Infrastructure companies like Larsen & Toubro, the Tata group affiliate, is only one of a number of companies that are reported to be dropping out of the race to develop SEZs after their effectiveness came under fire from industry members and analysts. There are considerable doubts whether the policy can help achieve the government’s target of doubling India’s exports by to $500bn by 2014.

Sangeeta Prasad, CEO of Mahindra World City Developers, which has developed SEZs, told beyondbrics that investor sentiment was being dampened by a perception that the government was backtracking on promises of the valuable tax exemptions that are the main allure of an SEZ.

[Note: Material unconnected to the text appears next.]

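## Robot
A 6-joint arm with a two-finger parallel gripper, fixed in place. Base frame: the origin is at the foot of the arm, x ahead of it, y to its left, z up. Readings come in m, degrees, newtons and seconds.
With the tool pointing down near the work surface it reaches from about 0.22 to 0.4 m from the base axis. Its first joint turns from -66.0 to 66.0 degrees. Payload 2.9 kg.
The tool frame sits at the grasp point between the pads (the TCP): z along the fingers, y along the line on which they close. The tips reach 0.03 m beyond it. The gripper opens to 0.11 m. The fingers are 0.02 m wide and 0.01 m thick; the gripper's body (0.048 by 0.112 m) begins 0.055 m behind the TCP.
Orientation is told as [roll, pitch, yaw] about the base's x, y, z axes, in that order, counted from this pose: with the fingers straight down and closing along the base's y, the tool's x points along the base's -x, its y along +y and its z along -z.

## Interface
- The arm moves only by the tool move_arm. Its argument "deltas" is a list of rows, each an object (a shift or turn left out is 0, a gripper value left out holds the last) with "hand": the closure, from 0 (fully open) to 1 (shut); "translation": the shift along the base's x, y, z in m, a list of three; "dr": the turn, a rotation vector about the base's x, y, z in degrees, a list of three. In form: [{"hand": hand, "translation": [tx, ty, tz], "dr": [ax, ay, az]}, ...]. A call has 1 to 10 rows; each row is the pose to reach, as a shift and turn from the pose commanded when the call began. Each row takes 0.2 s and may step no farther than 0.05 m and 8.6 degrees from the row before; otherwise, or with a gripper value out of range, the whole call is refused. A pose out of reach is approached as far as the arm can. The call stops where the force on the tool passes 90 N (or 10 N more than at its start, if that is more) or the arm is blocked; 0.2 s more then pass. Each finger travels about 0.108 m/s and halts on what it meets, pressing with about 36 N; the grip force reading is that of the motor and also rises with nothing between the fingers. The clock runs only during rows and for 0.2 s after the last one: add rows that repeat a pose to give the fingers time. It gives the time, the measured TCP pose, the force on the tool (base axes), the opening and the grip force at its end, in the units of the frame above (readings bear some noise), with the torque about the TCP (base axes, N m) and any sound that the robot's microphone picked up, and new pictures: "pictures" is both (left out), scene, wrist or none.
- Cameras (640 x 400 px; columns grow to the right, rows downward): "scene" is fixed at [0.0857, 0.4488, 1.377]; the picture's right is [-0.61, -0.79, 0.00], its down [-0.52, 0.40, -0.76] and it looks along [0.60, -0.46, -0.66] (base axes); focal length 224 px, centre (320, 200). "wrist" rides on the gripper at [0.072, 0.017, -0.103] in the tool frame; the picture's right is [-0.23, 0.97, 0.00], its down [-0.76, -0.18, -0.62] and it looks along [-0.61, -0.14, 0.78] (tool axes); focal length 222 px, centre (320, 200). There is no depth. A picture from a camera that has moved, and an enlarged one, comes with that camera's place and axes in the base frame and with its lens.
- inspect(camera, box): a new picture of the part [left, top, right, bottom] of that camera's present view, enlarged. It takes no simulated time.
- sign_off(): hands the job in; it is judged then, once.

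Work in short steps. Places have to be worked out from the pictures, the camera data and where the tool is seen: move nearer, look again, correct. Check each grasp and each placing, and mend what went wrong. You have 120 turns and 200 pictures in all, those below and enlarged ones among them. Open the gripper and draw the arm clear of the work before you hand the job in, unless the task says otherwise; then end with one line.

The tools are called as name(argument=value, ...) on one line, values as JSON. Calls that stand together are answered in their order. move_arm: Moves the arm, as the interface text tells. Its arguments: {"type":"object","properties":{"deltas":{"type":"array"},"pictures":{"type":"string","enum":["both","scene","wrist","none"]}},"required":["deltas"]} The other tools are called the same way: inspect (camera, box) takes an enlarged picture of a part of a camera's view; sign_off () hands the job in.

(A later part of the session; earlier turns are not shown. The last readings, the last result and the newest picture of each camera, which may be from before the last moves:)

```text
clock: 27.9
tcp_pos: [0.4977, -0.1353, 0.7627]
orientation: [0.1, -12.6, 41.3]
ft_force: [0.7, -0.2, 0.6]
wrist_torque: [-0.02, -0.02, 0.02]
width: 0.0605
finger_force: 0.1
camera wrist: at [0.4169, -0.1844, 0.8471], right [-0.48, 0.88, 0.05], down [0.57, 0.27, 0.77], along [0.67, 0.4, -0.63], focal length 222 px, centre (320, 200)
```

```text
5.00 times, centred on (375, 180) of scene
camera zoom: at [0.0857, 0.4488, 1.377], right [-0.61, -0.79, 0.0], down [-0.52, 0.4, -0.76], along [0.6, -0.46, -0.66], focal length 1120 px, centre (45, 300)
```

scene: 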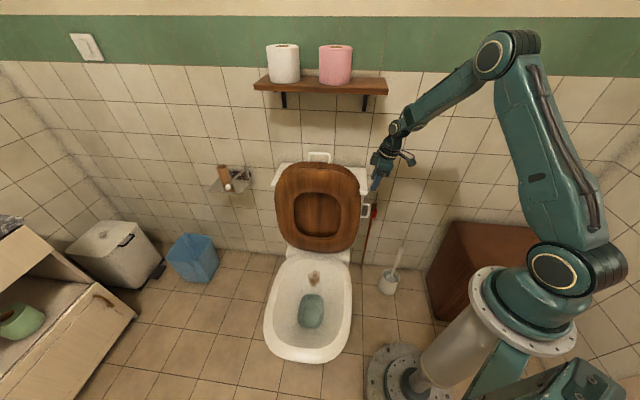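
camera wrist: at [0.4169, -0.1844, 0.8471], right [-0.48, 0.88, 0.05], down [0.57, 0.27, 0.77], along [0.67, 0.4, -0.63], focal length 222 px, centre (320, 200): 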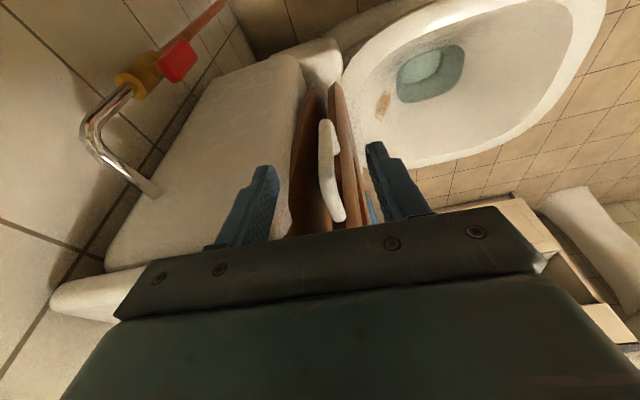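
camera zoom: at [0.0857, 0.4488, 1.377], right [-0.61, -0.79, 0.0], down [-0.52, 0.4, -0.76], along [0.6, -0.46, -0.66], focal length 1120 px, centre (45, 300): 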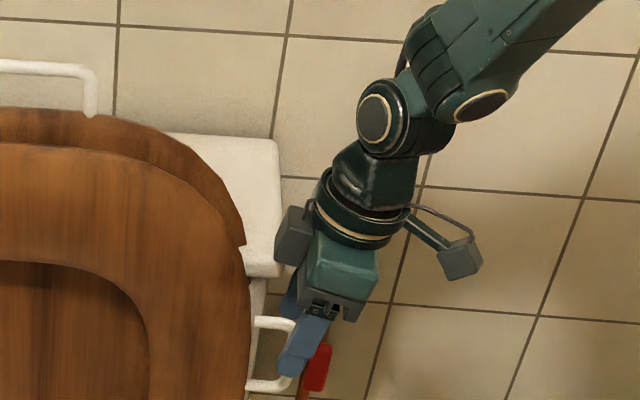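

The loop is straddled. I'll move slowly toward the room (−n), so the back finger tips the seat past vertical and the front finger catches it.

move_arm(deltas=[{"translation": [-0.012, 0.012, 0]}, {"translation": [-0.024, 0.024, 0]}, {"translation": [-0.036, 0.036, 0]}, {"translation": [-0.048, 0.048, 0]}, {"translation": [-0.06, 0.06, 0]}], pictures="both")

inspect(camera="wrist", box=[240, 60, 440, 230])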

“The government promised us certain benefits and they’re being taken away from under our feet, why would we go in for it?” Prasad said. “…The direct tax code that’s been proposed will affect the sentiment of potential investors because they see their benefits being affected adversely.”

As part of its biggest tax reform in 50 years, India proposed last year to end the tax breaks ahead of schedule on profits that SEZ developers and participating companies enjoy, which cost the government $1bn in revenue in 2010 alone, the Economic Times reported.

Exemptions that were to last until 2016 began to be phased out from 2011. All new developers starting projects from March 2012 will face a 19.9 per cent tax on profits.

Red tape is also an issue. While in other countries, land and licence approvals for such projects take anywhere between three to six months, India’s legendary bureaucracy has slowed this process down to over a year in some cases, according to Punit Shah, partner at KPMG tax and regulatory services. At last count, three quarters of the planned SEZs remained in regulatory limbo.

“It’s the complex rules and regulations of the Indian bureaucracy that have played a major role in holding up [the development] of SEZs,” he said.

Unfortunately, that’s a familiar story for investors in India.